◆ Direction 1
Copy these lines exactly and nothing else: from the line holding "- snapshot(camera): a" to the line holding "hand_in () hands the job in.", both lines included. Put them in a Markdown table headed Nr and Value, one numbered row for each line that is not blank.

◆ Document text
[START]

Título Original: Wither
Autoria: Lauren
DeStefano
Editora: Planeta
Manuscrito
Nº. Páginas: 250
Tradução: Irene Daun e
Lorena & Nuno Daun e Lorena
Sinopse:
Graças à ciência
moderna, todos os recém-nascidos são bombas-relógio genéticas – os homens só
vivem até aos vinte e cinco anos e as mulheres até aos vinte. Neste cenário
desolador, as raparigas são raptadas e forçadas a casamentos polígamos para que
a raça humana não desapareça.
Levada pelos Colectores
para se casar à força, Rhine Ellery, uma rapariga de dezasseis anos entra num
mundo de riqueza e privilégio. Apesar do amor genuíno do marido Linden e da
amizade relativa das suas irmãs-esposas, Rhine só pensa numa coisa: fugir,
encontrar o irmão gémeo e voltar para casa.

[END]

◆ Data shown
[START]

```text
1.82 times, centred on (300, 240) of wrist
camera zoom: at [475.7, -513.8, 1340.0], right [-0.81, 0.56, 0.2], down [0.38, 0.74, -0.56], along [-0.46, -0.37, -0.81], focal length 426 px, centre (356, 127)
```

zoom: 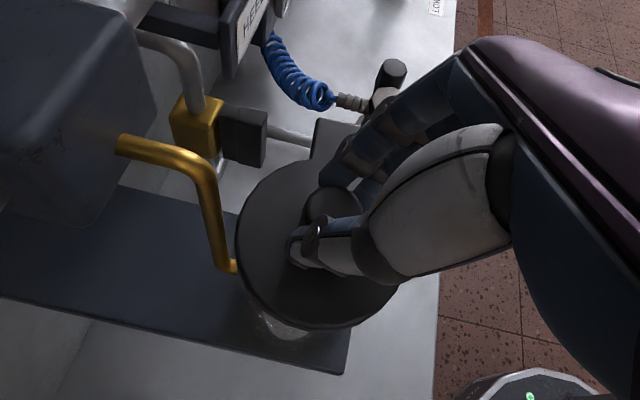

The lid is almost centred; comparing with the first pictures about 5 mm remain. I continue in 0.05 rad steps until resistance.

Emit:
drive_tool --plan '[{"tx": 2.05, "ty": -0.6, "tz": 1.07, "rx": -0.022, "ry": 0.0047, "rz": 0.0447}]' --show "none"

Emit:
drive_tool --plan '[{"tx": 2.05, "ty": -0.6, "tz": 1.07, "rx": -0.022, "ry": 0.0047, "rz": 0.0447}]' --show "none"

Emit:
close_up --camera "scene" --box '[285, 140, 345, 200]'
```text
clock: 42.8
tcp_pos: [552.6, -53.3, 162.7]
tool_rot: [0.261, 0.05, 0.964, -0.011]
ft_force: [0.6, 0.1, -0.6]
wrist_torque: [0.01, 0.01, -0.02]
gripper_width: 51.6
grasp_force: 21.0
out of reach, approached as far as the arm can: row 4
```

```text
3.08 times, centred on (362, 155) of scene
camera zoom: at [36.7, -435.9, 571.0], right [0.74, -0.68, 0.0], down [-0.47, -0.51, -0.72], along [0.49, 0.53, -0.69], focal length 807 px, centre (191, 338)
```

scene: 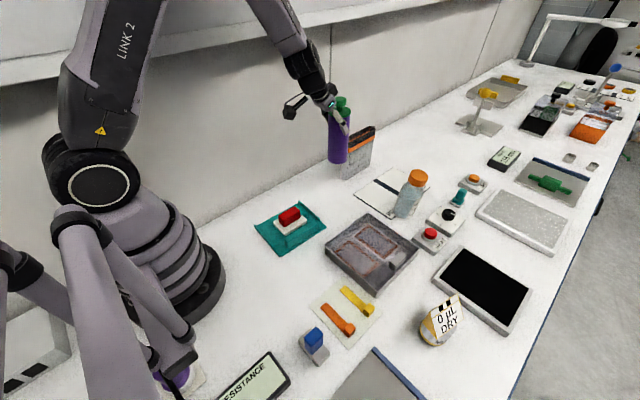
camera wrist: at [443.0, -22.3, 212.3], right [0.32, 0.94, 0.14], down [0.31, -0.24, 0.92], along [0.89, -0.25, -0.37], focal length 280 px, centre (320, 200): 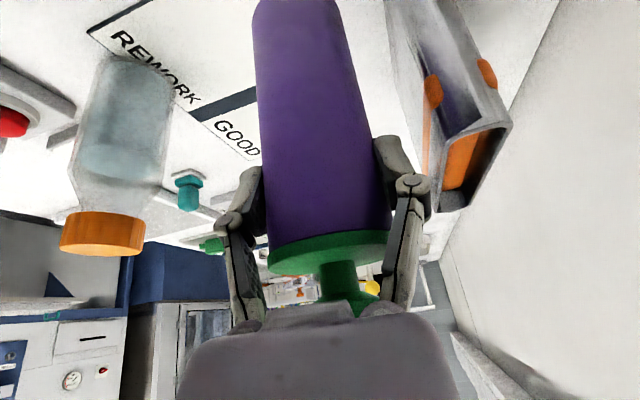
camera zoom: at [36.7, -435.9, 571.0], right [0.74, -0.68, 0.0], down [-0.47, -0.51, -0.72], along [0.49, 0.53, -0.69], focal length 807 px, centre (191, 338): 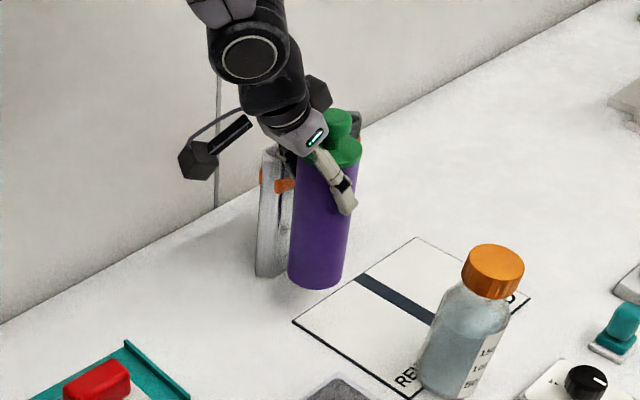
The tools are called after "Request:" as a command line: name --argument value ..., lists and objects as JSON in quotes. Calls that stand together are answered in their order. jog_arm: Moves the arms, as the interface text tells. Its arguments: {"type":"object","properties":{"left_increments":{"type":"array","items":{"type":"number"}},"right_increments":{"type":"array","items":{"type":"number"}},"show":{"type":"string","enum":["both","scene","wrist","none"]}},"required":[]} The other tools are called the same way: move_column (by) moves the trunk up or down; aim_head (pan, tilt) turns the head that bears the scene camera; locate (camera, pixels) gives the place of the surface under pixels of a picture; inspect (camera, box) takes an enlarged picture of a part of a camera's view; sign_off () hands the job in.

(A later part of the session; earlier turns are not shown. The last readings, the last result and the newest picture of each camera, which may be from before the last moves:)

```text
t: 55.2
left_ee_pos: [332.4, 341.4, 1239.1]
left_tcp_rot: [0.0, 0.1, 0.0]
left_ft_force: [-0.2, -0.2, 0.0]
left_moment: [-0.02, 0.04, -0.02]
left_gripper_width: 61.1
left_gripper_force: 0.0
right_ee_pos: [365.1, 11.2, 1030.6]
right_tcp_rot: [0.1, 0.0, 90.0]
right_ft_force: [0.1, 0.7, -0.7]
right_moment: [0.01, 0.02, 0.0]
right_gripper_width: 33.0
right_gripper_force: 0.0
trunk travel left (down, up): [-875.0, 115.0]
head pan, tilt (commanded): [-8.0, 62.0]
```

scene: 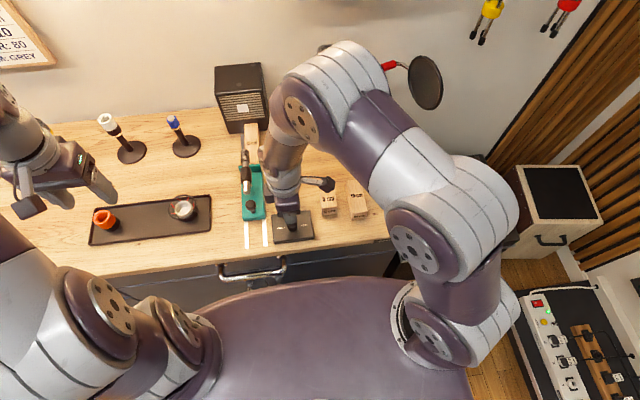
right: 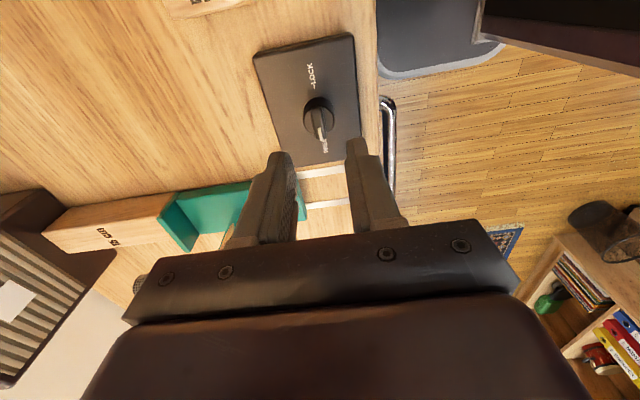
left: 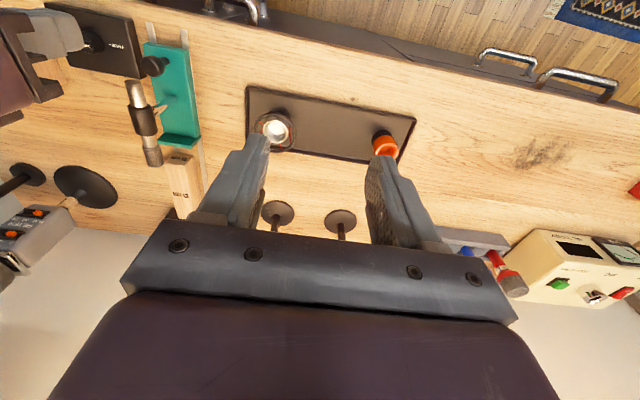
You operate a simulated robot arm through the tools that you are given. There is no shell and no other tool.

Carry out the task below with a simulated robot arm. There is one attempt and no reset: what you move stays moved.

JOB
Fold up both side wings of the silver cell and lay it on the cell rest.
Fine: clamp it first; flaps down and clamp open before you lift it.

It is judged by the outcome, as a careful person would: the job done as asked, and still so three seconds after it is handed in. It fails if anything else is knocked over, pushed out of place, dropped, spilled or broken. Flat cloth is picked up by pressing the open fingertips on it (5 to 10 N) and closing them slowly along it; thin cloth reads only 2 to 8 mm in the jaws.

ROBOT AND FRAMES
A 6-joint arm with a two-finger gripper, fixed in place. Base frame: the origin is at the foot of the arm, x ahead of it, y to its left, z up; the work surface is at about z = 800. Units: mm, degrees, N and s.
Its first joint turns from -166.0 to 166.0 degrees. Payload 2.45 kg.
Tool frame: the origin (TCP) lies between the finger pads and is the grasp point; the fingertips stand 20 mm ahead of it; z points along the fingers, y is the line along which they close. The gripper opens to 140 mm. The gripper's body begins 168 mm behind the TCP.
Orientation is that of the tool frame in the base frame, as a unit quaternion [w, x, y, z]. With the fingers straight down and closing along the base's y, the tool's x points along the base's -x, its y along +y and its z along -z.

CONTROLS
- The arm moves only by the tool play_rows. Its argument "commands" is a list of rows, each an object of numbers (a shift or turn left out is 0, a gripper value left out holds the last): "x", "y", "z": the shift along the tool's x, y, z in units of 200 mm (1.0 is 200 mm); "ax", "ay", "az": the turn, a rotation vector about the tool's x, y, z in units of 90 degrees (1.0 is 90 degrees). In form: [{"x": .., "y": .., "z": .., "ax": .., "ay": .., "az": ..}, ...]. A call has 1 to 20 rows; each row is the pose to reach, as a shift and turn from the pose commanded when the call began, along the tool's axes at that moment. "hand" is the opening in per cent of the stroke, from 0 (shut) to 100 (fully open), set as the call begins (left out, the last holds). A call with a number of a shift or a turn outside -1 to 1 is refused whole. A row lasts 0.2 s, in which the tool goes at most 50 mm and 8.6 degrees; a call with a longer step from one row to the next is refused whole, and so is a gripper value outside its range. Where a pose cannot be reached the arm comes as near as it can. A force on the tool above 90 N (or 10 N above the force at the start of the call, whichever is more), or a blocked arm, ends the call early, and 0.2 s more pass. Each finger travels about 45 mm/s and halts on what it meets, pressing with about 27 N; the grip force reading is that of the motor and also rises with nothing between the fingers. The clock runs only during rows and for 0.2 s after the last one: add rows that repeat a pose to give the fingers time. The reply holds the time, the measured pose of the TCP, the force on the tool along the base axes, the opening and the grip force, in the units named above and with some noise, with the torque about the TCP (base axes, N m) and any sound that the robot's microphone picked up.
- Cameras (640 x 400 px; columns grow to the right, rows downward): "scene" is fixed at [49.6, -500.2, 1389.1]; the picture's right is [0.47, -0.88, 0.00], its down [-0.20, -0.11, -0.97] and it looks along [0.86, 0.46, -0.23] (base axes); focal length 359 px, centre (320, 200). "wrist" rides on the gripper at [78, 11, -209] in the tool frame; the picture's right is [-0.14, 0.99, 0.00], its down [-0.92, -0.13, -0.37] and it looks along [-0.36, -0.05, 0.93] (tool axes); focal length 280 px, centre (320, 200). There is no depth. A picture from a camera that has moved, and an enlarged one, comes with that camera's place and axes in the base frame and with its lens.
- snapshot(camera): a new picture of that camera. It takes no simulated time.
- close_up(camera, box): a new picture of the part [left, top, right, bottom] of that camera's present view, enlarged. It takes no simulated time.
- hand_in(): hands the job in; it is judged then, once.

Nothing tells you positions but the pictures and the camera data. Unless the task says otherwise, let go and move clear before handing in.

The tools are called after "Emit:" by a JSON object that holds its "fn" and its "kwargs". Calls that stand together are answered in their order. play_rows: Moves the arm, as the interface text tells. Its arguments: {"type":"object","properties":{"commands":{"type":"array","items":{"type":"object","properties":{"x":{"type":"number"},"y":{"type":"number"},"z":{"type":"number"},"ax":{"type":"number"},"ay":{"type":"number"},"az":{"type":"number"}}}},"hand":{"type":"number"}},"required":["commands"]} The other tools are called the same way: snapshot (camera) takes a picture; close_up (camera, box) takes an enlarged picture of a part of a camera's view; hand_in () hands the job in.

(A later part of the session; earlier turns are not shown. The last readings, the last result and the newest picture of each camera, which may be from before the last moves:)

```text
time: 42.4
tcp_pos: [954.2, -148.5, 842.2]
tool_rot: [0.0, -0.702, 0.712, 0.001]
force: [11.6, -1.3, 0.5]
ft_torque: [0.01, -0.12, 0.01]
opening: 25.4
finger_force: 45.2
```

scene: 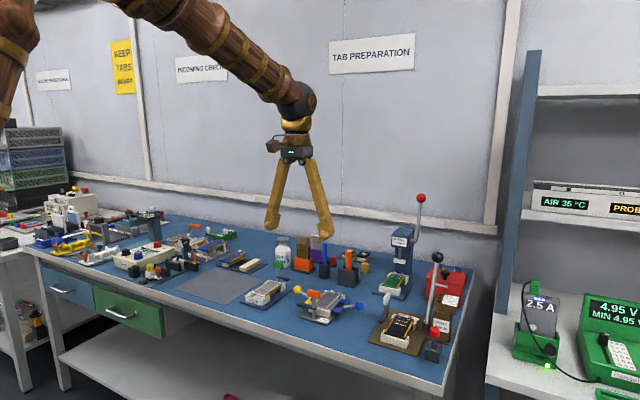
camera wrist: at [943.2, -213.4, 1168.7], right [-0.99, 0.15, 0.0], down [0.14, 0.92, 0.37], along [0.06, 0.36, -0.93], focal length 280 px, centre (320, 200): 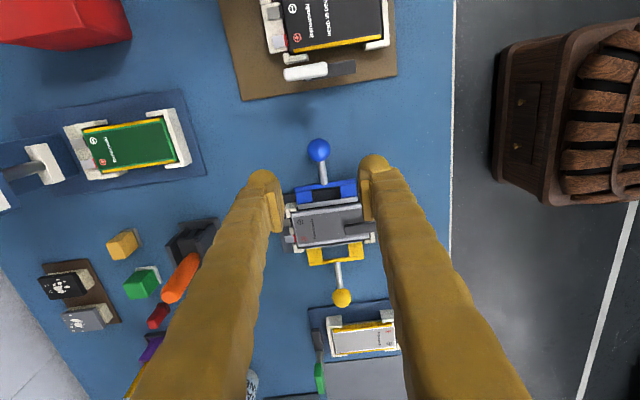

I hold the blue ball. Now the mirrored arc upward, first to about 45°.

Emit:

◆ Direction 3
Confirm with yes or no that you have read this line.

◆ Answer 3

[END]

◆ Direction 2
Resume the document text where it left off.

◆ Answer 1
| Nr | Value |
|---|---|
| 1 | - snapshot(camera): a new picture of that camera. It takes no simulated time. |
| 2 | - close_up(camera, box): a new picture of the part [left, top, right, bottom] of that camera's present view, enlarged. It takes no simulated time. |
| 3 | - hand_in(): hands the job in; it is judged then, once. |
| 4 | Nothing tells you positions but the pictures and the camera data. Unless the task says otherwise, let go and move clear before handing in. |
| 5 | The tools are called after "Emit:" by a JSON object that holds its "fn" and its "kwargs". Calls that stand together are answered in their order. play_rows: Moves the arm, as the interface text tells. Its arguments: {"type":"object","properties":{"commands":{"type":"array","items":{"type":"object","properties":{"x":{"type":"number"},"y":{"type":"number"},"z":{"type":"number"},"ax":{"type":"number"},"ay":{"type":"number"},"az":{"type":"number"}}}},"hand":{"type":"number"}},"required":["commands"]} The other tools are called the same way: snapshot (camera) takes a picture; close_up (camera, box) takes an enlarged picture of a part of a camera's view; hand_in () hands the job in. |

◆ Answer 2
Mas a liberdade não é o único problema. O excêntrico pai de Linden está
decidido a encontrar um antídoto para o vírus genético que está prestes a
levar-lhe o filho e usa cadáveres nas suas experiências. Com a ajuda de um
criado, Gabriel, pelo qual se sente perigosamente atraída, Rhine tenta fugir no
limitado tempo que lhe resta.
Opinião:
A morte é o fim que qualquer ser humano tem como certo,
como algo adquirido, mas quando a foice invisível ataca em idades jovens,
idades que ainda se encontram a florescer, a aprender, a crescer, a sensação de
impotência, de desespero, é tal que não somente nos assola por dentro ao pensar
na perda que se aproxima, como leva qualquer um aos mais atrozes actos
possíveis.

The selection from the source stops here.